Question: I want to know whether $f_2>f_1$ or $f_1>f_2$? Is there any inequality which says that. I tried some analytical calculation but couldn't succeed. Can anyone suggest anything?
On
Let $\left(B_t\right)_{t\in[0,1]}$ be a family of independent random variables with $B_t$ being a Bernoulli random variable of parameter $t$ for every $t\in[0,1]$. Write $h(t)$ for the entropy (in the natural base $\text{e}$) $H\left(B_t\right)$ for all $t\in[0,1]$. Observe that $h:[0,1]\to\mathbb{R}_{\geq 0}$ is given by $$h(t)=-t\,\ln(t)-(1-t)\,\ln(1-t)$$ for all $t\in(0,1)$, and $h(0)=h(1)=0$.

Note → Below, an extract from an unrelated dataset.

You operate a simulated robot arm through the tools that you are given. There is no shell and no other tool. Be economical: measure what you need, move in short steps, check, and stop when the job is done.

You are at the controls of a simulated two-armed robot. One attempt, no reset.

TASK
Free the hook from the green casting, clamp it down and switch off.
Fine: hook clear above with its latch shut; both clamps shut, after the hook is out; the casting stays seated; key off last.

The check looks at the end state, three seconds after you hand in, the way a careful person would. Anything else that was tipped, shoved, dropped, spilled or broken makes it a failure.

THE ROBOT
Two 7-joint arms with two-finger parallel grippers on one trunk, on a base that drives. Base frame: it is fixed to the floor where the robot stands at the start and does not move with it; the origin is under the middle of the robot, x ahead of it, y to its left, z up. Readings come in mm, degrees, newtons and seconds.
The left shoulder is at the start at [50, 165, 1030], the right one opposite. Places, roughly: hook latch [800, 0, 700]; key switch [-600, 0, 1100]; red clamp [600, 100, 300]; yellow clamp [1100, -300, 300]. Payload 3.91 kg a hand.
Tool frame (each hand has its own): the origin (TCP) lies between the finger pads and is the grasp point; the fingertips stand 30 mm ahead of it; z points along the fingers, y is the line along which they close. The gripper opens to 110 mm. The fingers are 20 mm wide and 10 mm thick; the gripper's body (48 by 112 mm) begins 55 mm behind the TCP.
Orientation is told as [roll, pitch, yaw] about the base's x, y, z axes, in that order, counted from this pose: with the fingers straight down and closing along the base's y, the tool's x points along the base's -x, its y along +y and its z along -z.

Now, fix $x,y\in[0,1]$. First, note that $$H\left(B_xB_y\big|B_x\right)=x\cdot H\left(B_y\right)+(1-x)\cdot H\left(B_0\right)=x\cdot h(y)+(1-x)\cdot h(0)=x\cdot h(y)\,.$$ Thus, $$H\left(B_xB_y,B_x\right)=H\left(B_xB_y\big|B_x\right)+H\left(B_x\right)=x\cdot h(y)+h(x)\,.$$ On the other hand, $$H\left(B_xB_y,B_x\right)=H\left(B_x\big|B_xB_y\right)+H\left(B_xB_y\right)\geq H\left(B_xB_y\right)=H\left(B_{xy}\right)=h(xy)\,.$$ Consequently, $$h(xy)\leq x\cdot h(y)+h(x)\leq h(x)+h(y)\,.$$
The inequality $$h(xy)\leq h(x)+h(y)$$ for all $x,y\in[0,1]$ becomes an equality if and only if $x=1$, $y=1$, or $(x,y)=(0,0)$. Observe that $f_1=-\big(h(x)+h(y)\big)$ and $f_2=-h(xy)$, up to a positive scalar multiple (if you use a different logarithmic base $b>1$). Therefore, $f_1\leq f_2$.
A direct calculation shows that $f_1<f_2$ as given in the picture, where the two surfaces represent $-f_1, -f_2$ respectively for $0<x,y<1$.